3. Ramchandra is asked to speak to a teacher at his school who is suspected of having a relationship with a student. Why can't Ramchandra see the connection between his actions and the actions of the other teacher?

4. What are the various ways Upadhyay portrays the characters' inner states?

5. Each character in the novel has a different reaction to Ramchandra's relationship with Malati. Why does each one react the way he or she does? What do their reactions say about their places in society, or about the society itself?

6. Many things are changing in Ramchandra's family. What other changes are taking place in their city or culture? How does the upheaval in the Ramchandra household reflect the social unrest in the city?

7. Is the definition of "family" challenged in the novel? If so, in what way?

8. There are two portrayals of America in the novel: that of the idealized nation where anything is possible, and that of a disappointing nation that doesn't live up to the expectations of those who are looking for a better life. How is this theme reflected in the events of the story?
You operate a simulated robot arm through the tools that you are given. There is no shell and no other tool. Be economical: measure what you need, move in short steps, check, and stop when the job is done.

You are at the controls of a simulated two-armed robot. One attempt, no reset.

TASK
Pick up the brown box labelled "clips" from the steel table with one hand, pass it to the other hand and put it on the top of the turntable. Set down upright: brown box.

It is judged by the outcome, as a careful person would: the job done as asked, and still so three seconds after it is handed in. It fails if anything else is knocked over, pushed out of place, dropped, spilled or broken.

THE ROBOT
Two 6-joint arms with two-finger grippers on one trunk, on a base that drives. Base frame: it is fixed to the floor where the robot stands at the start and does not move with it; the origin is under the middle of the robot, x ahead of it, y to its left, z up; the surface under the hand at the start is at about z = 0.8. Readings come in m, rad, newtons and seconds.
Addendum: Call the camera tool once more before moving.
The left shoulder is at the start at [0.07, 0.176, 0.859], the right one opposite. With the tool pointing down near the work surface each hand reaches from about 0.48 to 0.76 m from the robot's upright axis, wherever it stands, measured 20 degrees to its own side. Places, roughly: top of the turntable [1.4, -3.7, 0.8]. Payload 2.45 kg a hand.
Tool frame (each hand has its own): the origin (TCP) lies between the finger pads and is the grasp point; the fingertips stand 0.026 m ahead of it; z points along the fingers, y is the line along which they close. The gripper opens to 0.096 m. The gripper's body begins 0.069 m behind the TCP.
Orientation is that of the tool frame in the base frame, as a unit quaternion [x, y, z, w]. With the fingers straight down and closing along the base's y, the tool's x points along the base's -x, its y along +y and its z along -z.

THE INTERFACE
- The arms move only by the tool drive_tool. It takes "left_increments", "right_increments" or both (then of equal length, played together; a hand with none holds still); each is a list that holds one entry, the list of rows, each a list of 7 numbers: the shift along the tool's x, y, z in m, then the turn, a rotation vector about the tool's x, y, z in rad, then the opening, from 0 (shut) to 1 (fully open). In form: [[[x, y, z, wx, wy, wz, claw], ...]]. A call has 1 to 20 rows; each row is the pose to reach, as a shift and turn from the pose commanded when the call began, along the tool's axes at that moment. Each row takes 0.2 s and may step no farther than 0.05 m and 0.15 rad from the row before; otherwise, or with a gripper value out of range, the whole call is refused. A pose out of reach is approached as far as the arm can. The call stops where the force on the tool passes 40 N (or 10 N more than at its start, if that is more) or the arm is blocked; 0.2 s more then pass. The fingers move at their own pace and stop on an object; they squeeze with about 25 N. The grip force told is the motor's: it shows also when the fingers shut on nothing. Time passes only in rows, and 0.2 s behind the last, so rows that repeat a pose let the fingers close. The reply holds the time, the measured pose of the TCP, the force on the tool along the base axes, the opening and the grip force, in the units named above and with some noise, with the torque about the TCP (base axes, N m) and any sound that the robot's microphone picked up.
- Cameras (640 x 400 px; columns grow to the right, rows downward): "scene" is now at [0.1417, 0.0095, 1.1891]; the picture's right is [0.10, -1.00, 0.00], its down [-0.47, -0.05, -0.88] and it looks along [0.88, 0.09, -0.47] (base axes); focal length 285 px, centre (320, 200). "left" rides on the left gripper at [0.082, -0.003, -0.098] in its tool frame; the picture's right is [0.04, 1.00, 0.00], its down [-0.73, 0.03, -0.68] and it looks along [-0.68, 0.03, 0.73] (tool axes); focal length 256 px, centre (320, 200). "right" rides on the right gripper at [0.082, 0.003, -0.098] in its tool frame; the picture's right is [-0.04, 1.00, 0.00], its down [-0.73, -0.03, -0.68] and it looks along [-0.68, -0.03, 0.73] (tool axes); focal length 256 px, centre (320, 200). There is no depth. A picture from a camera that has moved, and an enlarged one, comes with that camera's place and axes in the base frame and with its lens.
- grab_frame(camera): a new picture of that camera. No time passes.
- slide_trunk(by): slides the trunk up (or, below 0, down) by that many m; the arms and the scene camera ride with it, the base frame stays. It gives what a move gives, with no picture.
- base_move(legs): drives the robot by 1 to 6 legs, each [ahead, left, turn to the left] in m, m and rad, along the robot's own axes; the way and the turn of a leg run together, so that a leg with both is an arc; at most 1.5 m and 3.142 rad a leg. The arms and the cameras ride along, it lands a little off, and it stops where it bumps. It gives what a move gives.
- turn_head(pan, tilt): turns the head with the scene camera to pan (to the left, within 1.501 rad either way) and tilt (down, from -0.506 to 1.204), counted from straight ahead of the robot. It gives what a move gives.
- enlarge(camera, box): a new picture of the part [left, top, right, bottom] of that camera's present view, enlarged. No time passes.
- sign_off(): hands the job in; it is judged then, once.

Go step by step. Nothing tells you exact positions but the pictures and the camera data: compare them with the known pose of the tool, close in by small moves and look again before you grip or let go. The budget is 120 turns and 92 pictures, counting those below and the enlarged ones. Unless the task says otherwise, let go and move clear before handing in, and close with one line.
9. Ramchandra and his in-laws argue repeatedly over what is best for his family. Why do you think he will not accept money from them to build a house for his family?

10. How does the author present the realities of life in Kathmandu?

11. In the beginning of the novel Ramchandra has a very close relationship with his children, but by the end of the story he has grown distant from them. Is this a result of his affair with Malati? How did the events in the story affect his children?

12. Apart from physical location, what are the differences between where Ramchandra's family lives and where Goma's parents live? Or between Ramchandra's background and Malati's? How do these differences affect how the characters relate to each other?

13. A death in the family always causes significant upheaval in the lives of those left behind. How do you think events would have turned out if Goma's father had not died?

14. Were you surprised at the fates of the characters eleven years later? To what extent do you think Ramchandra's relationship with Malati affected where each ended up?


A Conversation with Samrat Upadhyay

Q) Your previous published work was a story collection. What was writing a novel like after writing only short stories?

A) The Guru of Love started out as a story that kept getting longer and longer, and because I don't use plot outlines with my stories, I didn't stop to outline its plot even after it had gone beyond 100 pages. I wrote the entire novel from my head. This helps the surprise element. Because I didn't know what was going to happen next, the story held my interest acutely throughout the process. I hope the same will happen to the reader.

Q) The novel deals with the protagonist's struggle during the pro-democracy movement in Nepal. Why did you choose this particular setting?

A) I was a student in the United States when the 1990 pro-democracy movement took place in Nepal. It was a momentous event in the nation's history, when the repressive monarchy suddenly crumbled and was replaced by a multiparty democratic system of government. As a writer, I was naturally interested in how it affected the lives of individual citizens, even those who hadn't participated in the movement, as many citizens did not. So the novel is basically about the struggles of an individual, with his own particular problems, and how they connect with the struggles of a nation that is undergoing a transformation of its own.

Q) Several critics have praised your attention to detail and your rich imagery. What do you do in the process of writing to achieve that effect?

A) I don't do anything particular. I think good fiction is made up of details, and to ignore the details is to ignore the very substance of life. Small details, when properly executed, can have what Raymond Carver called "startling power." A single detail — the flash of an earring, a silhouette in the window — can illuminate an entire work of fiction, making its meaning come alive for the reader at a level deeper than exposition or summary. For me, details are never mere ornamentation — they are the life and blood of fiction.